Creatures of the Celebes Sea
An expedition to an unexplored sea seeks new species
Where the Indian and Pacific Oceans meet lies a region known as the “coral triangle”—a region of thousands of islands encompassing the Philippines, Indonesia, parts of Malaysia. and other nations. Surrounding the islands are warm, shallow seas that separate deep ocean basins that drop down to as much as 5,000 meters.
Scientists think that distinct, new species may have evolved in these isolated basins, separated by warm shallow barriers, with species differing from one basin to the next. One of these basins is the Celebes Sea—east of Borneo, north of Sulawesi, and south of Zamboanga—a remote destination that may be home to the greatest marine biodiversity on Earth and that few scientists have had a chance to explore.

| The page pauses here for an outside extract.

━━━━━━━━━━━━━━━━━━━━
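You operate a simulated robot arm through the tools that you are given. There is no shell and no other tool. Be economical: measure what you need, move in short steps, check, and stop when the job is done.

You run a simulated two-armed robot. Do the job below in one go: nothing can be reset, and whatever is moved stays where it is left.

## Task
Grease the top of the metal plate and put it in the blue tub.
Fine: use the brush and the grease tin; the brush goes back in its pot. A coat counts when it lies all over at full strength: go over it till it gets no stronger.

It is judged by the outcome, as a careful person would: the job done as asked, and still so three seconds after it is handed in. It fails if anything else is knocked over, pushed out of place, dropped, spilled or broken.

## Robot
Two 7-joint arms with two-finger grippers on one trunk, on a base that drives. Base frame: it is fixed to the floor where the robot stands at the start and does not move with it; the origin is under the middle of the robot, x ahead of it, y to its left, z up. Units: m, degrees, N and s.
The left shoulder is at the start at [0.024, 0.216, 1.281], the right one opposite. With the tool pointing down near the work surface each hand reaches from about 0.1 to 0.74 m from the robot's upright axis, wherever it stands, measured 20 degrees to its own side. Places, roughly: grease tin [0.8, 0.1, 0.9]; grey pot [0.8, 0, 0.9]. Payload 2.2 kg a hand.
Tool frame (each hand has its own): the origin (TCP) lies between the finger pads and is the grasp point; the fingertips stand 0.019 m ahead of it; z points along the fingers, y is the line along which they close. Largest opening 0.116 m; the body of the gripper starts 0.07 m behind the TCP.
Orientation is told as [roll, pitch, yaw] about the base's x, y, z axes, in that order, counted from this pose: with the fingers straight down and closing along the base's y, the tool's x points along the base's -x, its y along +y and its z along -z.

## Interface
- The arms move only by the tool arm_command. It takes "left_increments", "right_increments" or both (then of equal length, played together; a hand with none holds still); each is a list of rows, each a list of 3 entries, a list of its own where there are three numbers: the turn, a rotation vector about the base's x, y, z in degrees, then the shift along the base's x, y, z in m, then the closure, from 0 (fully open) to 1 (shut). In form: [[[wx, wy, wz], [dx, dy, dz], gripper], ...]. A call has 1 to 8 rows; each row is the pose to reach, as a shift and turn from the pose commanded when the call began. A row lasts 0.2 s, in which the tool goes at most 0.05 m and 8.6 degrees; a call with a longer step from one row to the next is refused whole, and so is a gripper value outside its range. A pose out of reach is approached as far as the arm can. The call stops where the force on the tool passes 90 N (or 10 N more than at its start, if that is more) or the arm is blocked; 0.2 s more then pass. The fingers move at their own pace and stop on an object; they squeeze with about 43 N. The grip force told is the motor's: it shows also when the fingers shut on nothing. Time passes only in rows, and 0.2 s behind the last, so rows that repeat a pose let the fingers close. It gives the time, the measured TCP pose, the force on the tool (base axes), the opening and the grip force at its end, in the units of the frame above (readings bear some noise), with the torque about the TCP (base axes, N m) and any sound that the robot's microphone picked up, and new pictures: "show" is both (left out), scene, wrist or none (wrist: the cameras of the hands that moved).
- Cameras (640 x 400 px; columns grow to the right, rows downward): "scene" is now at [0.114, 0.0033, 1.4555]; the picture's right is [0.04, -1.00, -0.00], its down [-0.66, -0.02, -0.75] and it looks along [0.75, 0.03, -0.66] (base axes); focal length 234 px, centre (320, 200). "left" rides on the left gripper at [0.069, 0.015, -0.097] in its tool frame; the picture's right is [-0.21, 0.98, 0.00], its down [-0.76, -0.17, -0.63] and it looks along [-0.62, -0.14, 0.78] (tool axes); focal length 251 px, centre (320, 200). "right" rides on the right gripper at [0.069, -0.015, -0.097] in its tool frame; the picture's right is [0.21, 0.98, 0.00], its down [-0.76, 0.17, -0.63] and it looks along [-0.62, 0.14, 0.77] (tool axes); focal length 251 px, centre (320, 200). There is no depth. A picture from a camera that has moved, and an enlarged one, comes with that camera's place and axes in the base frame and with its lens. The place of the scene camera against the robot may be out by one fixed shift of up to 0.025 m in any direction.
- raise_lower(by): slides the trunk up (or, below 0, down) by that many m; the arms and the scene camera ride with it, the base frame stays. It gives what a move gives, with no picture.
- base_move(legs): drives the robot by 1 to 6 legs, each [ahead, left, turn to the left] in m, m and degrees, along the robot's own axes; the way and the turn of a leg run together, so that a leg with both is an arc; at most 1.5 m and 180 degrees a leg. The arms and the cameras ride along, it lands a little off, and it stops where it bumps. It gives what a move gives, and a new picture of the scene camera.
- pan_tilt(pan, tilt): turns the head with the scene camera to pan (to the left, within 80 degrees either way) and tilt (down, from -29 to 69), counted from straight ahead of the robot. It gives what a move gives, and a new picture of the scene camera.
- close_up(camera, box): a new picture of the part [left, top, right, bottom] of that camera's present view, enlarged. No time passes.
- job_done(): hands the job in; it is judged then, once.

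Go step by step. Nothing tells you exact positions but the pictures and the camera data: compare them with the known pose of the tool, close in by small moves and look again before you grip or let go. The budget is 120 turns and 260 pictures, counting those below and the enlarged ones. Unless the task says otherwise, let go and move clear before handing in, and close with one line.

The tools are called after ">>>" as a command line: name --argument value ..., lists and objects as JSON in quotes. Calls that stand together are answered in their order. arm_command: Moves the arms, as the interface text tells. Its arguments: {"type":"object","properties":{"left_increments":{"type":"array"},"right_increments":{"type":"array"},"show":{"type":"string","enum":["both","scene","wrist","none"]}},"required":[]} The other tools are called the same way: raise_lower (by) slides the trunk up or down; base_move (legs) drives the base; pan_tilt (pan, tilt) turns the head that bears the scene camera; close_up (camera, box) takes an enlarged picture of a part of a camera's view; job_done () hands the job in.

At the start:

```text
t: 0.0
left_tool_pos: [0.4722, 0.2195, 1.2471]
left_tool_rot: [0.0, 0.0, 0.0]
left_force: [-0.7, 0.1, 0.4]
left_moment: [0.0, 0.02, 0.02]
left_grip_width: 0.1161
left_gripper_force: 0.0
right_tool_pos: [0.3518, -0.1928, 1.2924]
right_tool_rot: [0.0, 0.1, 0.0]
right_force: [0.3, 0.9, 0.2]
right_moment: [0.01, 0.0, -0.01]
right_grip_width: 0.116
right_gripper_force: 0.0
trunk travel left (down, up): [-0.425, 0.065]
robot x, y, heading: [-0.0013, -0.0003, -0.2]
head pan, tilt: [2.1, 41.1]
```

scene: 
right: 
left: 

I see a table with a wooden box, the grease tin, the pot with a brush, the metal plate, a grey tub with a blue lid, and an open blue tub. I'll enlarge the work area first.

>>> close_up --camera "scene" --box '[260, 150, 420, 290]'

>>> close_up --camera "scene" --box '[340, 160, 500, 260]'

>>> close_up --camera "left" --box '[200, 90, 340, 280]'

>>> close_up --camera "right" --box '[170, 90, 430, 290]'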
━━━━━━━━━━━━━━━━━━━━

The coral triangle’s deep basins lie within several countries’ economic zones, so securing required governmental permissions, contracting for a research ship, and the logistics of shipping equipment needed for exploration involved negotiations that took years to complete.
Finally, a four-week expedition led by Larry Madin, a biologist at Woods Hole Oceanographic Institution (WHOI), and National Geographic Society senior photographer Emory Kristof was launched aboard the Philippine vessel Hydrographer Presbitero in September 2007. A team of U.S. and Filipino marine scientists embarked on the “Inner Space Speciation Project,” supported by the National Oceanic and Atmospheric Administration’s Office of Ocean Exploration, the National Geographic Society, the WHOI Ocean Life Institute, and the New England Aquarium.
To their delight, but not to their surprise, the researchers found previously unknown species.